Search the data for the string "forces" and extract every line where it appears.
● ● ● ● ● ● ●
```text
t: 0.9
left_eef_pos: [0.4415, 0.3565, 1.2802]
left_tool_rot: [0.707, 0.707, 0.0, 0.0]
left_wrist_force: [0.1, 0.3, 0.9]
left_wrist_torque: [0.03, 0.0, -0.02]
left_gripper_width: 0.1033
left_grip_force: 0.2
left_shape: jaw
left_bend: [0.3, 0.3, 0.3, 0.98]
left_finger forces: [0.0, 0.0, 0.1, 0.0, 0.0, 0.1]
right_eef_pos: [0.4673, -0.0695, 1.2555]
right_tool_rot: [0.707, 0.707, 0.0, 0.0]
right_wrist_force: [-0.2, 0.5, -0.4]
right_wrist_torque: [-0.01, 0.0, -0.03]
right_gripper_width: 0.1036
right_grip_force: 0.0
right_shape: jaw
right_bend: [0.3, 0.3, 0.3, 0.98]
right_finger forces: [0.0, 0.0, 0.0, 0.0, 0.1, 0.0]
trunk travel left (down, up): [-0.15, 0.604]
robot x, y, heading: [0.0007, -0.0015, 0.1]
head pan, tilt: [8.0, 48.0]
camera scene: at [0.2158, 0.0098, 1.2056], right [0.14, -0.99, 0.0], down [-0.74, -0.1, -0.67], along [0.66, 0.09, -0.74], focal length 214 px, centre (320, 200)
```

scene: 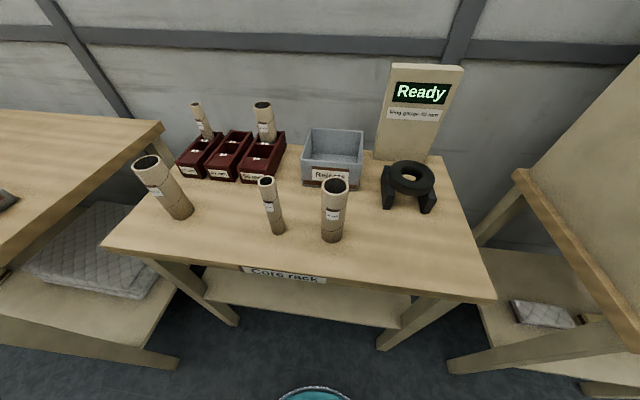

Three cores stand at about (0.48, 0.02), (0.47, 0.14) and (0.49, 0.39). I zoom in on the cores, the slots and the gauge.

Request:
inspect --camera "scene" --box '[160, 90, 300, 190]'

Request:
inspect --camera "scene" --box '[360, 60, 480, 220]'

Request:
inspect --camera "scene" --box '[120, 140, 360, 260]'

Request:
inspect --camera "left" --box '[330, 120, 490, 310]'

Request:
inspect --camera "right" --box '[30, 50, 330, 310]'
● ● ● ● ● ● ●
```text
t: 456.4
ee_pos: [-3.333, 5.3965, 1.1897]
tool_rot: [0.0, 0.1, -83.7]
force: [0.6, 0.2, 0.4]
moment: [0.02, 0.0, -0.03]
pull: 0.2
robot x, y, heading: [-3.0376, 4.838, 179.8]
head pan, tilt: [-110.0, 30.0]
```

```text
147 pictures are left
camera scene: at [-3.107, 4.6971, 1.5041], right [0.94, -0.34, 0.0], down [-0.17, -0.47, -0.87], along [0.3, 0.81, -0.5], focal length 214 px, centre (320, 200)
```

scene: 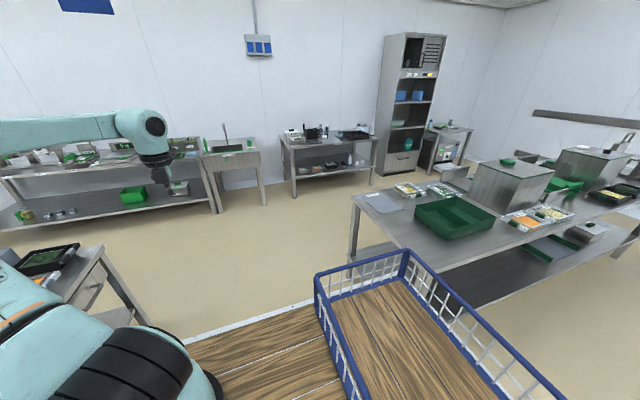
● ● ● ● ● ● ●
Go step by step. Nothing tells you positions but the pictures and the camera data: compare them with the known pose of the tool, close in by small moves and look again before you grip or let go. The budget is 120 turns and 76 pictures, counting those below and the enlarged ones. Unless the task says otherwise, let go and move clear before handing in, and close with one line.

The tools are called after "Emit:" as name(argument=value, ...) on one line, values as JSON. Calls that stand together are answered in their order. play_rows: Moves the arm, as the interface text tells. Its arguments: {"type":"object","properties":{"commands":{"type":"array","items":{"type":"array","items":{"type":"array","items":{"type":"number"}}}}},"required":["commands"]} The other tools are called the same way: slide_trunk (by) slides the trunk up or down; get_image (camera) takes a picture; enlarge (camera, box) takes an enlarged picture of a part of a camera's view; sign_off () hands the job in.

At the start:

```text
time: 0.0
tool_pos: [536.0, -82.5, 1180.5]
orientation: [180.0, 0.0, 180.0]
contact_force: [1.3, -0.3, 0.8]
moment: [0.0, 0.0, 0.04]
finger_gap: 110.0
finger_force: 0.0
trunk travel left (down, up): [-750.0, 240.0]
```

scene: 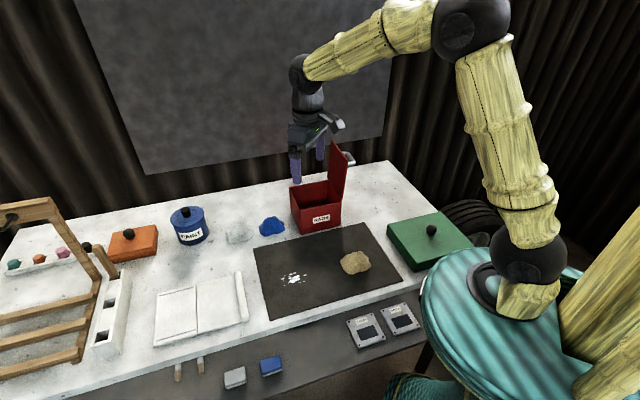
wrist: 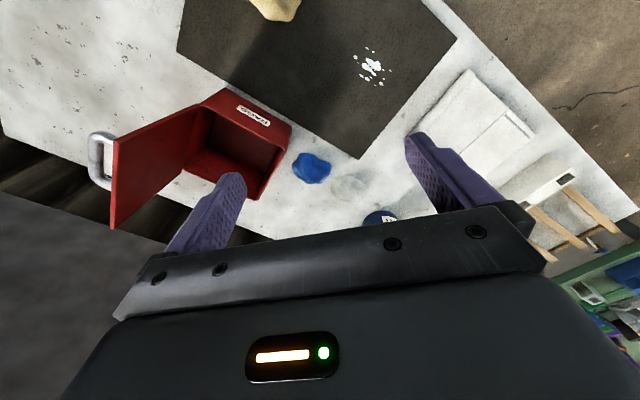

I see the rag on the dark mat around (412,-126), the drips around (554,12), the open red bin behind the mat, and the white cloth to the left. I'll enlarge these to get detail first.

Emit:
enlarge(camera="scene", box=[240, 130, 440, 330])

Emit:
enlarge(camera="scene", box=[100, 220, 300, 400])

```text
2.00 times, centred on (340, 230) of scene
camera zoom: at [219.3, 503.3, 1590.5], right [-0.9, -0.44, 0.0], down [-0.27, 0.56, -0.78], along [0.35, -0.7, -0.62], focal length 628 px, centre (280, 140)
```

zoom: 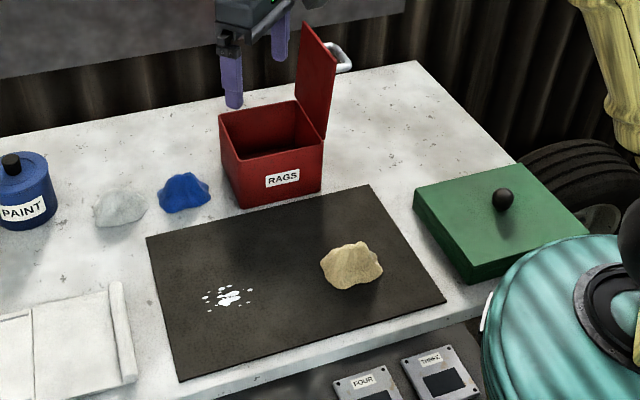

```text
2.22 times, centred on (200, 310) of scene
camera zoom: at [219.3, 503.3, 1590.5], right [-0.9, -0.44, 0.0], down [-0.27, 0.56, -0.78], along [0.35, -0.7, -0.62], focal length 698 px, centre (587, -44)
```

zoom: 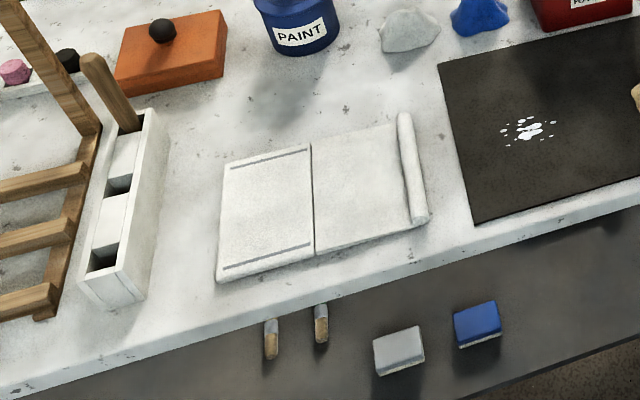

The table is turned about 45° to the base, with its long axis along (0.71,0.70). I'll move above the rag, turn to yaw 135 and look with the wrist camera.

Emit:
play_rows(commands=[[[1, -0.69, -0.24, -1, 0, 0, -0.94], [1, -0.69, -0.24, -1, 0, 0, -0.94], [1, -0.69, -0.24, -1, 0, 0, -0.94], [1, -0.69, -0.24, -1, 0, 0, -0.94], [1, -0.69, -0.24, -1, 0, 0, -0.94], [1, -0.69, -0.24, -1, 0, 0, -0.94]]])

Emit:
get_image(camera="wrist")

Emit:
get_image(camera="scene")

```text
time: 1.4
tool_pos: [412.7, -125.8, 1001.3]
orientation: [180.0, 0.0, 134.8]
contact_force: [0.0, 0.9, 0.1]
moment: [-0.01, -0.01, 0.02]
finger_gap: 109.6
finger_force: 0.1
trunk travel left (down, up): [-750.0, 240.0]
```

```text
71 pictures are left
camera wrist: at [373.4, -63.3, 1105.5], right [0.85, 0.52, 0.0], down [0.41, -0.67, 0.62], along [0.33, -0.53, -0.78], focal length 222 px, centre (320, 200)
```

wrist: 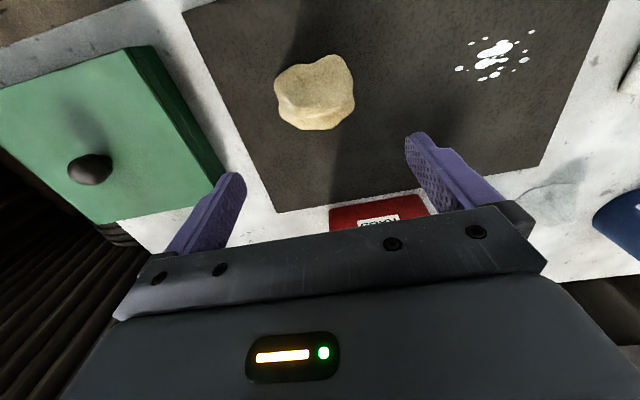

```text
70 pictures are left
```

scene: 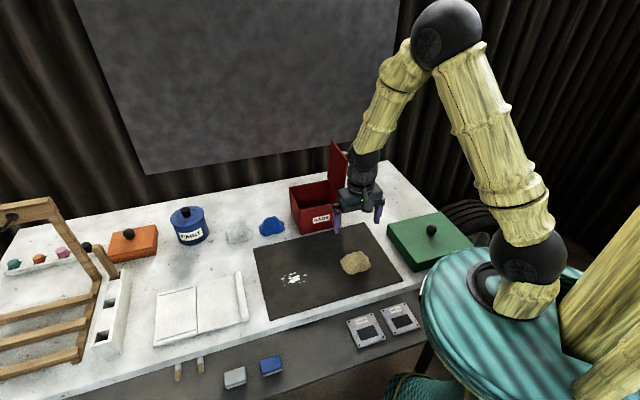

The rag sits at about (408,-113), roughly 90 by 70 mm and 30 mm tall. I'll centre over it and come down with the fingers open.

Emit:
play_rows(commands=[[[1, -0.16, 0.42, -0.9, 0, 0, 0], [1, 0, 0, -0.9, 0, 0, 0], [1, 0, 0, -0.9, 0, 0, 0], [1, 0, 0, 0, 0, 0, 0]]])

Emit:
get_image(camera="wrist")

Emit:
● ● ● ● ● ● ●
Exercise response:
left_finger forces: [0.0, 0.0, 0.1, 0.0, 0.0, 0.1]
right_finger forces: [0.0, 0.0, 0.0, 0.0, 0.1, 0.0]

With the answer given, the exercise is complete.